*Por
Cláudio Silva
Lembra daquele refrão “Êh, ô, ô vida de gado, povo marcado, povo
feliz”, cantado por Zé Ramalho em “Admirável gado novo”, falando aos “que
fazem parte dessa massa”?
Tente descrever rapidamente três
características que você considera num indivíduo autônomo na sua forma de pensar e de agir. Agora faça o mesmo em
relação a outro que considera um adestrado. E você? Quer que seus filhos
sejam no futuro, adultos autônomos ou adestrados? Segundo o educador Paulo Freire,
parte da resposta vai depender de como você e a escola conduzem o seu processo
educacional.
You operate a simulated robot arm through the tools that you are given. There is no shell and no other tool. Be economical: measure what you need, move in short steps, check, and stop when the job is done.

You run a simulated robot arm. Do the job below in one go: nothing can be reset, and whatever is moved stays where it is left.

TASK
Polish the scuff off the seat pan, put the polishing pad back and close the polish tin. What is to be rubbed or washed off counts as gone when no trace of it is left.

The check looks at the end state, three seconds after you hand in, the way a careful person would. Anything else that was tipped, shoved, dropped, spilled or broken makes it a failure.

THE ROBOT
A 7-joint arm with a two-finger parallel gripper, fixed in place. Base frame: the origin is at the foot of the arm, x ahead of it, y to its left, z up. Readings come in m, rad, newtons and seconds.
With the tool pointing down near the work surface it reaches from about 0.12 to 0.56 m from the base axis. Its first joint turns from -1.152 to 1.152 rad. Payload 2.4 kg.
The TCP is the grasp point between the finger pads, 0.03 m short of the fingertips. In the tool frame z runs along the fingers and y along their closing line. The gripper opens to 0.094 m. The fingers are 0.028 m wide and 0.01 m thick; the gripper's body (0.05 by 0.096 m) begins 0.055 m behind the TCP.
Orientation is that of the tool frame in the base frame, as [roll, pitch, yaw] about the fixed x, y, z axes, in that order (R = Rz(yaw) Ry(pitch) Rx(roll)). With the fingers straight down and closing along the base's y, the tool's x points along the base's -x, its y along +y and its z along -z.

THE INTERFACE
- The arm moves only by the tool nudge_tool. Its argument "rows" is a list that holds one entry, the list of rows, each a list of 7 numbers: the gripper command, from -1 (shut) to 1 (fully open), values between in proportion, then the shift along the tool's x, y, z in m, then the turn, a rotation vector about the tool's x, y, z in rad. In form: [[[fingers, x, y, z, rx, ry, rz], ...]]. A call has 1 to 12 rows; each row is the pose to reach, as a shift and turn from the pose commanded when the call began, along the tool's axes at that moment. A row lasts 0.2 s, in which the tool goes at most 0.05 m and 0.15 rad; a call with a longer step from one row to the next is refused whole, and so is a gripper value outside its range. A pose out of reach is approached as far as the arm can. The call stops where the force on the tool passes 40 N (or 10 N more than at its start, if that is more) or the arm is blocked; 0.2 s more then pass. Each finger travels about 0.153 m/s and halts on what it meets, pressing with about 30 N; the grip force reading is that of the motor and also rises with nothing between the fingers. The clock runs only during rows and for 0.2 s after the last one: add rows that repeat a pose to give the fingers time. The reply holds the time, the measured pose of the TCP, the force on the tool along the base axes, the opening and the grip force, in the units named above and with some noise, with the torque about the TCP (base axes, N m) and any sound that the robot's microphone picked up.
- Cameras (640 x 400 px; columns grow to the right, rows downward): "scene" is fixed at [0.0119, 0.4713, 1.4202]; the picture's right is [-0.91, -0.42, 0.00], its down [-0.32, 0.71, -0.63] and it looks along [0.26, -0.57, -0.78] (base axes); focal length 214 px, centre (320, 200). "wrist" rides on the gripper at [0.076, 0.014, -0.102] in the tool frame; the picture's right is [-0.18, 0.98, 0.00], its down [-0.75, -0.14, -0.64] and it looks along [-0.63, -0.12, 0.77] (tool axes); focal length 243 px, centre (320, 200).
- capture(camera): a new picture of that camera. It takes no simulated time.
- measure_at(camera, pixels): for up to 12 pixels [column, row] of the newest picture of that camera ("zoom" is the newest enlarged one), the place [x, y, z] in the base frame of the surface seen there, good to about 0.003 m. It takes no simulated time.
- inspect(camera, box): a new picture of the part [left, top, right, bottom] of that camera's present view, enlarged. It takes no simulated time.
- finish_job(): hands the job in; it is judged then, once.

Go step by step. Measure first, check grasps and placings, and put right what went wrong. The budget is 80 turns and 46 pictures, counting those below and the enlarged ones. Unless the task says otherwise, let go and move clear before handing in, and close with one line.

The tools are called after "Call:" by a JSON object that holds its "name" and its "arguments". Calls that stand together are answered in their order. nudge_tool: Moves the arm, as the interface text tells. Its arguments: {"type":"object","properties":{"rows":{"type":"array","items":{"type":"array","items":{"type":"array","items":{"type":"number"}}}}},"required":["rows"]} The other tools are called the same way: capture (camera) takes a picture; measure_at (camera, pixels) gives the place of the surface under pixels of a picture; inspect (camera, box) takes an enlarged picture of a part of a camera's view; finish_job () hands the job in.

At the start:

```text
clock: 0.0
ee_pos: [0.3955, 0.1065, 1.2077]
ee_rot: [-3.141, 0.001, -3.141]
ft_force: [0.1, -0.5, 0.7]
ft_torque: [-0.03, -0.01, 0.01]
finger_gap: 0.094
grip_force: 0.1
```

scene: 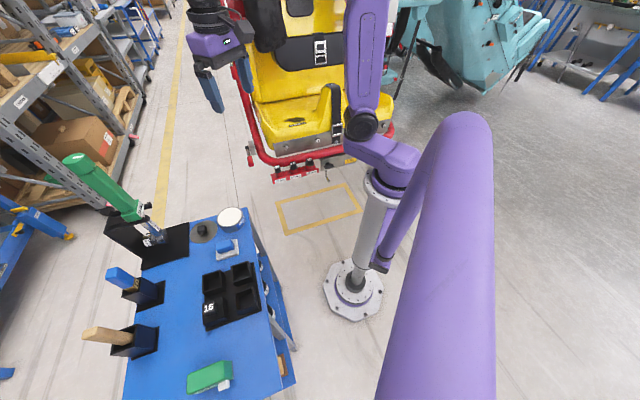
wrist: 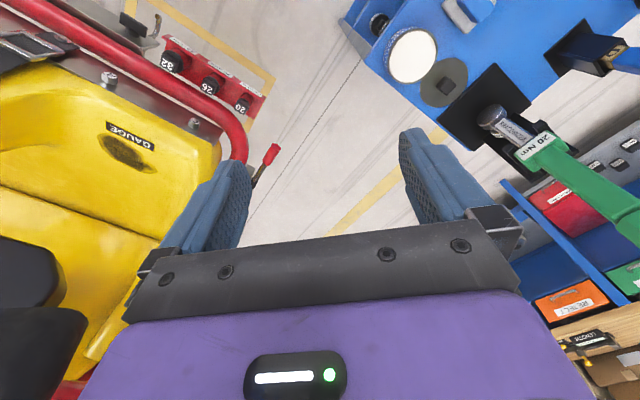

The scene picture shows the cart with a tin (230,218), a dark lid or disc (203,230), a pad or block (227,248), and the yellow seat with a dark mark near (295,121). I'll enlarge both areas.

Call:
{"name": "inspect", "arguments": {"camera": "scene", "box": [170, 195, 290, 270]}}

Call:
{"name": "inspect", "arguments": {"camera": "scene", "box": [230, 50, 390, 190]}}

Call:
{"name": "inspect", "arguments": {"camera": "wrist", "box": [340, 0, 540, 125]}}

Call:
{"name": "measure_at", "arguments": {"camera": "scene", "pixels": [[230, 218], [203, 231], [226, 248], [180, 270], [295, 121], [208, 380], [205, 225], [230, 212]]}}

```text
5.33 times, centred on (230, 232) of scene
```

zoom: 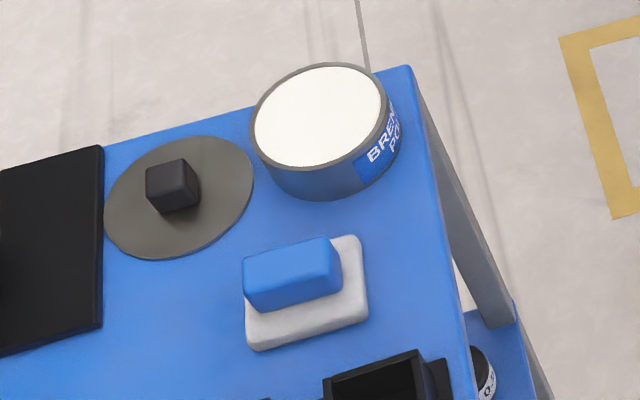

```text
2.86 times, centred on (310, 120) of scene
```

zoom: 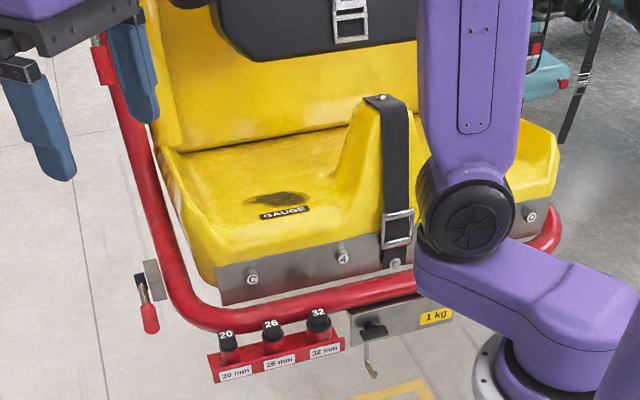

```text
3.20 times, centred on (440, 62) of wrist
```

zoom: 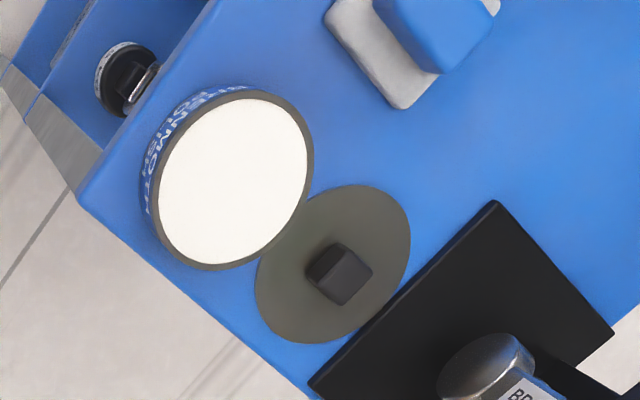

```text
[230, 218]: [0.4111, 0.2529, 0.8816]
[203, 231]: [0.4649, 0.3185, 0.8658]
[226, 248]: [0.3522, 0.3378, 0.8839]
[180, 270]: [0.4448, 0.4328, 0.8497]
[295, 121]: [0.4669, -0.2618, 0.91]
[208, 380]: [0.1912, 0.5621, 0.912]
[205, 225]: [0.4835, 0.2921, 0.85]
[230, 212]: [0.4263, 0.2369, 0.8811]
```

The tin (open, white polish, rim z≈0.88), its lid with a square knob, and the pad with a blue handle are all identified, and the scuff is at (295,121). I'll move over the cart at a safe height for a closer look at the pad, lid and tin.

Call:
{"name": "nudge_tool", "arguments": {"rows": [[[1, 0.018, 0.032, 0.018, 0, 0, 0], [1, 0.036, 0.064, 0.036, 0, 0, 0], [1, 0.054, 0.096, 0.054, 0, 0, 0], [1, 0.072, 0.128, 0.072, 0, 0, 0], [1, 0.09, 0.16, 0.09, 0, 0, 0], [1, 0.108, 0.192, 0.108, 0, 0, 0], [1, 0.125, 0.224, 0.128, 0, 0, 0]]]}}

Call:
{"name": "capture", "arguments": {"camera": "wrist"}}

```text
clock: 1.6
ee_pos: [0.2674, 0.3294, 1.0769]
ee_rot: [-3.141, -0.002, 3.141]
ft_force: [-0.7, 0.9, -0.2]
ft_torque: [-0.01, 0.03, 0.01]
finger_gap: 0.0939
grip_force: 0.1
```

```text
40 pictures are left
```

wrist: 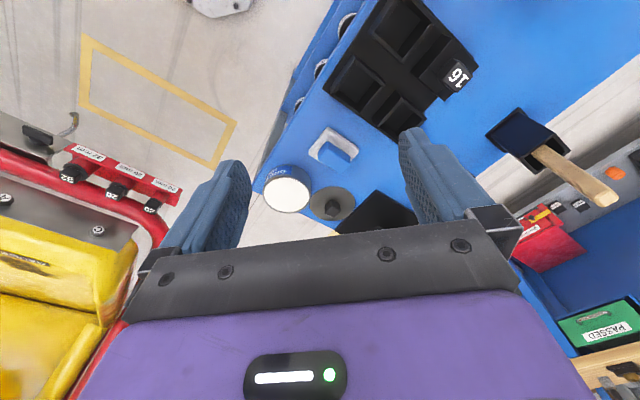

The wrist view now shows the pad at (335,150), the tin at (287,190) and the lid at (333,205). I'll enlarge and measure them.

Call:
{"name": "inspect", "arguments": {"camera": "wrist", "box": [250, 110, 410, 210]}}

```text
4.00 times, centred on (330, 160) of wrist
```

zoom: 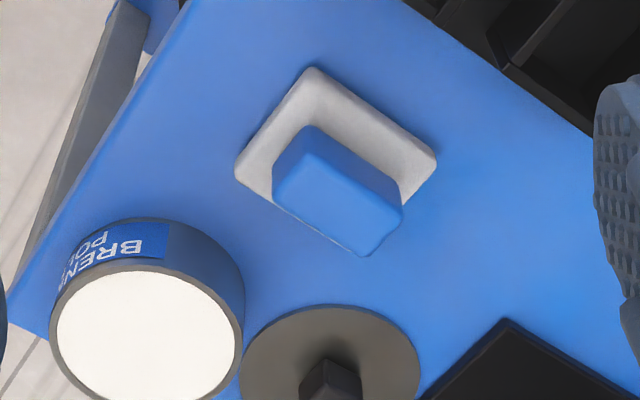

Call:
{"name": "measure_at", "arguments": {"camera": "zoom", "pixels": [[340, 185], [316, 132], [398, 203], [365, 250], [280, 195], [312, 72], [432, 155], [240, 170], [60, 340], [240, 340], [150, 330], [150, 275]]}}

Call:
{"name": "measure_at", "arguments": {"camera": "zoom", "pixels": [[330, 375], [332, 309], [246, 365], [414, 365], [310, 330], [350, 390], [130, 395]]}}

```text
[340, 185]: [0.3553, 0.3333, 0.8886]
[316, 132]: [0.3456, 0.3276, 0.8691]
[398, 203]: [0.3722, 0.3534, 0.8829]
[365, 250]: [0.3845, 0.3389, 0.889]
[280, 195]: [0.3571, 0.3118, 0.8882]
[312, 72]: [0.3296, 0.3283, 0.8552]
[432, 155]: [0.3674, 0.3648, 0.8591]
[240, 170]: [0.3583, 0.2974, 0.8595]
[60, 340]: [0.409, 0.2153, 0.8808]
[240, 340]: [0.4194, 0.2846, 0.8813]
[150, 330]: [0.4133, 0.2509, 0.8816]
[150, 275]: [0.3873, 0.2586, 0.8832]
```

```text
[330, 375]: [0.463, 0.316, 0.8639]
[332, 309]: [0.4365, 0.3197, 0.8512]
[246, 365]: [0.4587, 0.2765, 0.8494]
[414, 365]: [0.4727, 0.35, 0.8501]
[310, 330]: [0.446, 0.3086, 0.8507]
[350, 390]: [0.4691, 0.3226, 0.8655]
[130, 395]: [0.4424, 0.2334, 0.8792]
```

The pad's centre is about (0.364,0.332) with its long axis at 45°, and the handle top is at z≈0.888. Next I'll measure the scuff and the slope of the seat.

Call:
A provocação de Freire, obviamente, não tem um caráter
determinista ou visão maniqueísta. Mas é possível depreender de suas
considerações que, dependendo de como for conduzida a educação familiar ou escolar,
poderemos estar contribuindo para a formação de indivíduos com uma dessas duas
características. O mesmo princípio pode ser aplicado também aos grupamentos
humanos, desde colaboradores de uma empresa, equipes esportivas ao conjunto de uma população. O papel daqueles que estão à frente
conduzindo o processo, sejam eles pais, educadores, chefias e outras funções de
liderança ou gestão, é preponderante, para não dizer determinante.
O filme “Forrest Gamp” tem como personagem
central um sujeito, interpretado por Tom
Hanks, que resolve correr sem destino. Alguém por impulso o imita, e aos
poucos, outros curiosos vão se somando. E quando se vê, uma pequena multidão
está atravessando os Estados Unidos correndo, a maioria sem nem mesmo saber por
quê. Simplesmente seguindo o instinto de bando. O psicólogo e pedagogo Jean
Piaget, uma das referências na educação moderna, denomina de socionomia uma das etapas do
desenvolvimento da consciência moral. Nesta, a nomos (norma, lei) é aquilo que for determinado pelo grupo, pelos
outros ou pelo contexto social. É o caso do sujeito que sempre age no sentido de se amoldar à
maioria, para não destoar e evitar ser considerado diferente. Porque o seu
princípio é buscar a aprovação ou evitar a censura dos outros, numa preocupação
permanente e por vezes excessiva com que vão pensar dele. É o
estágio anterior à autonomia (do grego: autós=próprio
e nomos=lei - lei própria), que
Piaget considera o nível ideal do desenvolvimento
humano, a etapa mais elevada do comportamento moral. Na autonomia o
sujeito consegue orientar-se de
acordo com valores elevados, como
a ética e a fé por exemplo, e dirigir-se por seus
próprios princípios internos de conduta. Assim, desenvolve uma percepção pessoal, conseguindo olhar para o
outro lado, quando a
maioria está fixada num único ponto, e perceber aspectos que passam despercebidos para a maioria.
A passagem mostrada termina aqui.